Law-enforcement officials said they had made "casing" videos of various sites in Washington, D.C., and have said that their case was linked to the arrests of several men in Britain last fall, and that the two were believed to have met with "like-minded Islamic extremists " in Canada in March 2005.


A counterterrorism official in the United States said that while there was contact between the Georgia men earlier this year and those arrested in Canada on Friday, there was no evidence that the Georgia suspects were involved in the bombing plot.


[...]Tarek Fatah, the communications director of the Muslim Canadian Congress, a national group, said that Mr.
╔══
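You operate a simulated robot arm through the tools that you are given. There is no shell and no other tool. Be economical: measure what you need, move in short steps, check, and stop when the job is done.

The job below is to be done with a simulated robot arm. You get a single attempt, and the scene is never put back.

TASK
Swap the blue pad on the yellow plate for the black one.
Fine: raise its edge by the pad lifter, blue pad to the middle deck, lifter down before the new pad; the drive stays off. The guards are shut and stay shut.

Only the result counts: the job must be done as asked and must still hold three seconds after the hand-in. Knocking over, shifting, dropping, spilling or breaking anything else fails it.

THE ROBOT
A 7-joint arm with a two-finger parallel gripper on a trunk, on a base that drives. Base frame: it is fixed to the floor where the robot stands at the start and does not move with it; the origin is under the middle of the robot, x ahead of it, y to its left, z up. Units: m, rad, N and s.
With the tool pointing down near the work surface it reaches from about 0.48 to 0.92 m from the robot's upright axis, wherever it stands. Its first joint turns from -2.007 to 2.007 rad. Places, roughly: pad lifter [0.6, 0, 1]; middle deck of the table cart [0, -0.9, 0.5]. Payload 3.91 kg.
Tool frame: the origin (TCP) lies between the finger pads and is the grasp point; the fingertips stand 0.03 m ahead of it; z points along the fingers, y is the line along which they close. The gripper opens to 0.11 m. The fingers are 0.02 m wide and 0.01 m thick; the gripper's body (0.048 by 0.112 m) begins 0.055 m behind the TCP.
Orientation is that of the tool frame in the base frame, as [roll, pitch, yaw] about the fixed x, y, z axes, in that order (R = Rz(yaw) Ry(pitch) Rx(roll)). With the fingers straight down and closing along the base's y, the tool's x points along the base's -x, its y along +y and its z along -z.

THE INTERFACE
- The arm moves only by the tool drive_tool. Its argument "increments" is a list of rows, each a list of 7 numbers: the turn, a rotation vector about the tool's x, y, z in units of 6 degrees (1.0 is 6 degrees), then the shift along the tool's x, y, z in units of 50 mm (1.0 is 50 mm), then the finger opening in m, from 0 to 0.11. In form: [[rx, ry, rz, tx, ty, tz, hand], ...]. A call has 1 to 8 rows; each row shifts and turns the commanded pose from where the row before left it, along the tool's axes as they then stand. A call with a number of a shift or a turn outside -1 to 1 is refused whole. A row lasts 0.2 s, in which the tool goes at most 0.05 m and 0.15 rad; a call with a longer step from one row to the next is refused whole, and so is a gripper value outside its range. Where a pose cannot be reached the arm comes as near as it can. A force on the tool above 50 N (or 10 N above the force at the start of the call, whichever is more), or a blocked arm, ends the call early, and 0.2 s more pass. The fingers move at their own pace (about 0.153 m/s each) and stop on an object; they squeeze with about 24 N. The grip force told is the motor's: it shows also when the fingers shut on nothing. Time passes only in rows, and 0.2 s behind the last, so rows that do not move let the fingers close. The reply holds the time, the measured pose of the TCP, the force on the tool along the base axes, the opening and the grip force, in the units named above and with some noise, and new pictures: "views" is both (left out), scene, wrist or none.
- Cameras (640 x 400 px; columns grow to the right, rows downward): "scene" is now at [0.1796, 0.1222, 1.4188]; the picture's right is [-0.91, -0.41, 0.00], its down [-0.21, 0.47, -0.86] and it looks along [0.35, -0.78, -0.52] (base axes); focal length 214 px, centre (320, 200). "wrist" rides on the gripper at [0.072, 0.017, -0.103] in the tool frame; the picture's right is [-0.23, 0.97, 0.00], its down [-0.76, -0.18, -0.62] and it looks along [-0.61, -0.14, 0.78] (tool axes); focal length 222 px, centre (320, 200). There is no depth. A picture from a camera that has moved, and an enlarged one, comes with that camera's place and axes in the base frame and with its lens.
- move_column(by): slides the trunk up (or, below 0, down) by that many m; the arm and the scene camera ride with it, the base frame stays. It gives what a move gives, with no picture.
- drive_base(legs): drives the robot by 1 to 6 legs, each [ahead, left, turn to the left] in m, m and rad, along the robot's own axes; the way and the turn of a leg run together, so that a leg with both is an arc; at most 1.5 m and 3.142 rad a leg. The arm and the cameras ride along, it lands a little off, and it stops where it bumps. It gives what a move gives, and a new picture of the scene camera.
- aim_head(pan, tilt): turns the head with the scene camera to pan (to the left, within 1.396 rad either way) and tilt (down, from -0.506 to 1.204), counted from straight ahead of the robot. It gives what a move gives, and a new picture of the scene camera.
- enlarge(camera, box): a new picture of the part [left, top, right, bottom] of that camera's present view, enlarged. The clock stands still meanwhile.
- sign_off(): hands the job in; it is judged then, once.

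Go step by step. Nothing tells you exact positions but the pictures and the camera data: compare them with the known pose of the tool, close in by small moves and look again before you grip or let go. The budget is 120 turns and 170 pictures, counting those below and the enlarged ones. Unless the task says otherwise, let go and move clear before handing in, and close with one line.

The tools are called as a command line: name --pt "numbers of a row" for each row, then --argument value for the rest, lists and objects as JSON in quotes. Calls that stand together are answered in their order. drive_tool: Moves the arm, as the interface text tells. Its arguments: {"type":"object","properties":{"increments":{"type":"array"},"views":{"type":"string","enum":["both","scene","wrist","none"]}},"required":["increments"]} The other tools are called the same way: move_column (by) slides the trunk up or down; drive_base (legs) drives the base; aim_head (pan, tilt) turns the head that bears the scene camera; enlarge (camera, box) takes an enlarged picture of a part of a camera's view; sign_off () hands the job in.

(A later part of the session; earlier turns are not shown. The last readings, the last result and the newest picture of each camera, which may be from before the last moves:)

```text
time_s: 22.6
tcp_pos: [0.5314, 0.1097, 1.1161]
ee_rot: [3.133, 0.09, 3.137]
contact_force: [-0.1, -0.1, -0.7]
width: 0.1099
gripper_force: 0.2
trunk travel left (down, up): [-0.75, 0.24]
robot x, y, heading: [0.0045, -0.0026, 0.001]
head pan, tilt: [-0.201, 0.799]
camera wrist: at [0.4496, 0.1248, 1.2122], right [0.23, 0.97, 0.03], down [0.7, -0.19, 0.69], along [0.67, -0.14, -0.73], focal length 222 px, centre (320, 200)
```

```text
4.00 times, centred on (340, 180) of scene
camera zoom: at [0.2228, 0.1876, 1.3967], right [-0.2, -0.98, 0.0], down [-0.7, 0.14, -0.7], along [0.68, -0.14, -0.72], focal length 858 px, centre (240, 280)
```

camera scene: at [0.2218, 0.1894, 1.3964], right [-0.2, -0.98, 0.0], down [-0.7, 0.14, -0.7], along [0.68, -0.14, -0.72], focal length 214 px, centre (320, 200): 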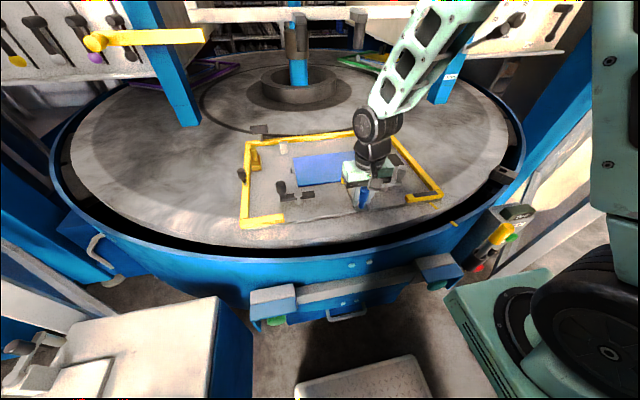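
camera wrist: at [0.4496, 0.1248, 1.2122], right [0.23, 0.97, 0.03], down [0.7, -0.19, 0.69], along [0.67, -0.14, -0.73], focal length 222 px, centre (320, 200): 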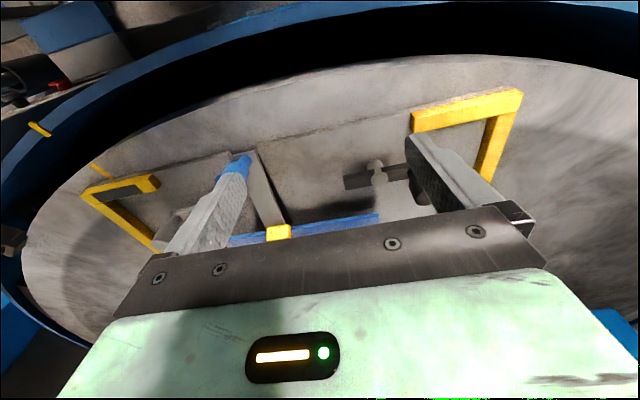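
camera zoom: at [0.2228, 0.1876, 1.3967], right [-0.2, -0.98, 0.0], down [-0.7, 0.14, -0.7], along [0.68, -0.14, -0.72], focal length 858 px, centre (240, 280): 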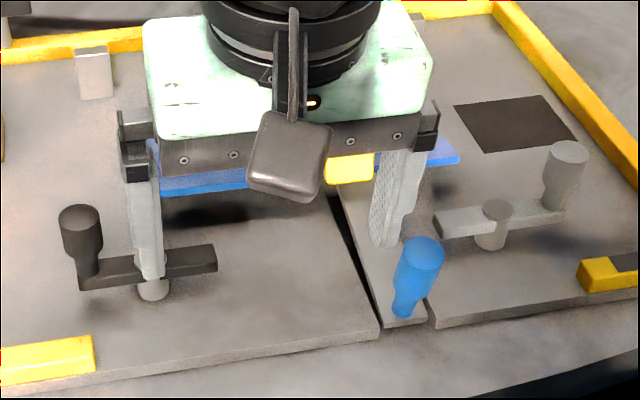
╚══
Jamal, the oldest of the suspects, is a well-known and fiery figure in the Toronto area's South Asian community, and that he was the imam of the Ar-Rahman Quran Learning Center, a mosque in a rented industrial building in Mississauga.


[...]Luc Portelance, the assistant director of operations at the Canadian intelligence agency, said the group's members "appear to have become adherents of a violent ideology inspired by Al Qaeda." The police official, however, said that there was no evidence of links between the two groups.


Alvin Chand, the brother of suspect Steven Vikash Chand, dismissed the police allegations outside the courthouse. "He's not a terrorist, come on, he's a Canadian citizen" Mr. Chand said, The Canadian Press reported. "The people that were arrested are good people. They go to the mosque. They go to school, go to college." MORE

1 comment:

PoliticalCritic said...

The only part I don't understand is why [someone] would want to bomb Canada. Canada doesn't really get involved in a lot of international conflicts. They are typically friends to all. They wouldn't even commit troops to Iraq.